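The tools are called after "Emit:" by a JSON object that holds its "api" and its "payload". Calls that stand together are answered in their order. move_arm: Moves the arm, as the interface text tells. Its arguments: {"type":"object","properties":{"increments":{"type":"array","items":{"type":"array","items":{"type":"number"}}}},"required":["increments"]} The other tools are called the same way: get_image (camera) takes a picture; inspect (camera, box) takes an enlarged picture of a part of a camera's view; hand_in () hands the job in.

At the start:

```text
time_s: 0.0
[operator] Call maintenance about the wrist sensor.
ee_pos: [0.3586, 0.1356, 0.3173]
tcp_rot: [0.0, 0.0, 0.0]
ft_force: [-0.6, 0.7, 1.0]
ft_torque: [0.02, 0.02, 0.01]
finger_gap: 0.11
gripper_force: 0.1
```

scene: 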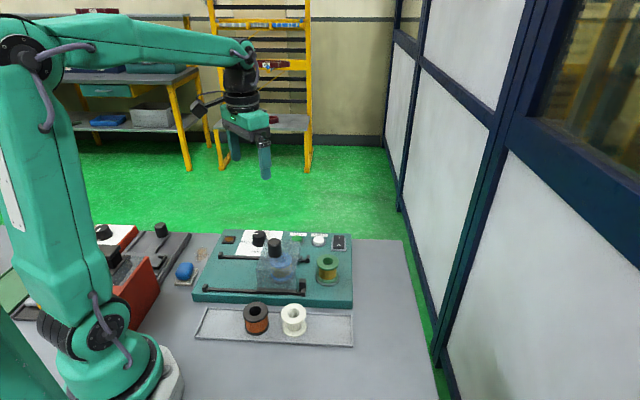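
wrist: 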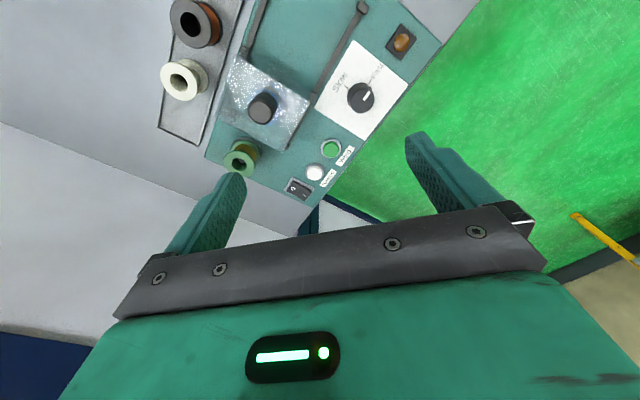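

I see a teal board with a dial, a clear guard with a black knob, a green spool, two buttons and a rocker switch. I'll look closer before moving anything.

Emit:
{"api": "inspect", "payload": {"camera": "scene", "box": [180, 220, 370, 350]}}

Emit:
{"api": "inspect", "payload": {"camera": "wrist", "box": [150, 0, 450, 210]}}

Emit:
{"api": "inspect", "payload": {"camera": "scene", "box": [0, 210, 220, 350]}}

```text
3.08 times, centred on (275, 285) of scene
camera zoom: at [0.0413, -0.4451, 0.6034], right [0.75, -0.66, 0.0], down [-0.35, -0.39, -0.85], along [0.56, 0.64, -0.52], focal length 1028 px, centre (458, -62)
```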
────
*Task requirements*
Pictures excluded, quote all the data above exactly.

*Exercise response*
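The tools are called after "Emit:" by a JSON object that holds its "api" and its "payload". Calls that stand together are answered in their order. move_arm: Moves the arm, as the interface text tells. Its arguments: {"type":"object","properties":{"increments":{"type":"array","items":{"type":"array","items":{"type":"number"}}}},"required":["increments"]} The other tools are called the same way: get_image (camera) takes a picture; inspect (camera, box) takes an enlarged picture of a part of a camera's view; hand_in () hands the job in.

At the start:

```text
time_s: 0.0
[operator] Call maintenance about the wrist sensor.
ee_pos: [0.3586, 0.1356, 0.3173]
tcp_rot: [0.0, 0.0, 0.0]
ft_force: [-0.6, 0.7, 1.0]
ft_torque: [0.02, 0.02, 0.01]
finger_gap: 0.11
gripper_force: 0.1
```

scene: 
wrist: 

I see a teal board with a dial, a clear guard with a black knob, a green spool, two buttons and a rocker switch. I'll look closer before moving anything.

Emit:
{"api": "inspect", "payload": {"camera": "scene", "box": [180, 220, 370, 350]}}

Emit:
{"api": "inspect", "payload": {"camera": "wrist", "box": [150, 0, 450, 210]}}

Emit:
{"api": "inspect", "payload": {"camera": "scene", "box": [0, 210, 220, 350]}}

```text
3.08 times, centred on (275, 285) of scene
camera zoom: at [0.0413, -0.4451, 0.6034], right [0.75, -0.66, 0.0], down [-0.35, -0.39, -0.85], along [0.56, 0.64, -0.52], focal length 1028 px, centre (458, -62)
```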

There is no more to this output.